A full moon shone on the full-out 28th annual St. Mary’s College of Maryland Governor’s Cup Yacht Race the night of August 3-4. At 70 nautical miles, this prestigious race from Annapolis to St. Mary’s is the longest overnight race on Chesapeake Bay.

With sails full of wind and sailors full of hope and spirit - plus some just full of themselves - it was a fast start at the line. “It was blowing like stink out there,” more than one sailor would note.

With gusts up to 24 knots until the wee morning hours, the three- to four-foot chop made for fast rides in well-heeled boats. The press boat - outfitted with three 200-horsepower engines christened Mona, Rosa and Sophia by Captain John Marino - was full-speed ahead to keep up with some of the sleeker sailboats.

The winds were so heavy it was hard to hear the starting cannon from the race committee crew aboard the Maryland Dove, St. Mary’s City’s replica of that historic 17th-century square-rigger. Billows of smoke, curling up to the sailors in the crow’s nests, ensured each of the nine classes’ start.

“This was the first time in the 20th century that a tall ship started a yacht race,” quipped St. Mary’s College sailor-spokesman Marc Apter.

At St. Mary’s, the home of national championship sailing teams, the idea hatched for a race from Maryland’s capital in Annapolis to its first capital in St. Mary’s City. It was the 1974 brainchild of two St. Mary’s students and one alum. Since winds in August were better at night and the temperature cooler, the 47 boats that joined in the first race sailed at night and celebrated in the afternoon. This year, 157 boats registered, with 132 starting.

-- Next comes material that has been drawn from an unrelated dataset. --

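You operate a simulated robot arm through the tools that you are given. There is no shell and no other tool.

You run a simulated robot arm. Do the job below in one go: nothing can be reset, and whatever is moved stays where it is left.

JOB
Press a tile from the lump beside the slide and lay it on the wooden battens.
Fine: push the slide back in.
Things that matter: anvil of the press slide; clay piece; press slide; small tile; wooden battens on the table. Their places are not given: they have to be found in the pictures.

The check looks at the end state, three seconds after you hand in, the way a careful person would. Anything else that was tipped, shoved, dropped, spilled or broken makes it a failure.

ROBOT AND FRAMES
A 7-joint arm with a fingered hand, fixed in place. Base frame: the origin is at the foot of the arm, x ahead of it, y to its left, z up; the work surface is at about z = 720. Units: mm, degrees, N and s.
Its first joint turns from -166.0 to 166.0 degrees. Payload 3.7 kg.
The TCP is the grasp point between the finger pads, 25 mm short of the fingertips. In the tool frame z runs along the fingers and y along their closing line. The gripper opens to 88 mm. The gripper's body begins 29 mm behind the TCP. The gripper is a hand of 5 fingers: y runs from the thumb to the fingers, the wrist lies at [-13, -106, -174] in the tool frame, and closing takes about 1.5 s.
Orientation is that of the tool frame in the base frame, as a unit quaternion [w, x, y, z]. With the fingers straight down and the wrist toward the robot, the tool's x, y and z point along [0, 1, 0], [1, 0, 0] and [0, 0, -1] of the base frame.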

The record was set in 1986, with 487 competitors. Lore lays that number to a Playboy article claiming this East Coast overnighter was “one of the 10 best parties in the world.” The following year, organizers stipulated that participants in the race must know how to sail.

With the rolling seas, technical sailing and ships in the night, this race was not for the faint of heart. To keep his crew “lean and mean, hungry for a win and eager to get into port faster,” Captain David Andril of Valkyrie, which finished third in its class, starved his crew, who had come from New York, Pennsylvania, Texas, Virginia and West Virginia for the race.

On Jean and Don Wagner’s Der Baron, heavy seas kept the family crew hungry. Breaking a 25-year tradition, this crew could not heat up their crab soup. Still Der Baron took a consolation prize. First in its class to cross the finish, it won the coveted Joseph Waldschmitt best-in-fleet trophy, which goes to the winner of the race’s most competitive class.

Upon crossing the finish, all boats received a horn blast from the race committee. The lead boat usually hears a gunshot, signaling they led their class. Crossing the line in the mix of boats and darkness, Der Baron got only a belatedly yelled “Bang!” from a committee boat scrambling to see the winner.

Another winner reported that “it gets technical out there. The charts would read 20 feet and then one foot in a very short space. We would be on one tack for maybe 20 seconds. Then, we lost wind coming into the river and had to quickly jibe six or seven times,” said Michael Brennan, the South African-born skipper of the overall winner Sjambok. “Between that and the chop, I have bruises on my bum.”

Jim Muldoon, skipper of the 72-foot Donnybrook, agreed, “It was a lumpy night, and that moon was a killer. It was like a movie set out there.” One of the original competitors, Muldoon has sailed in every race but two. Hitting speeds of 18 knots and averaging 14, Donnybrook crossed the finish line 45 minutes ahead of Sjambok at 4:09am. But the 24-foot smaller Sjambok claimed an 11-minute victory.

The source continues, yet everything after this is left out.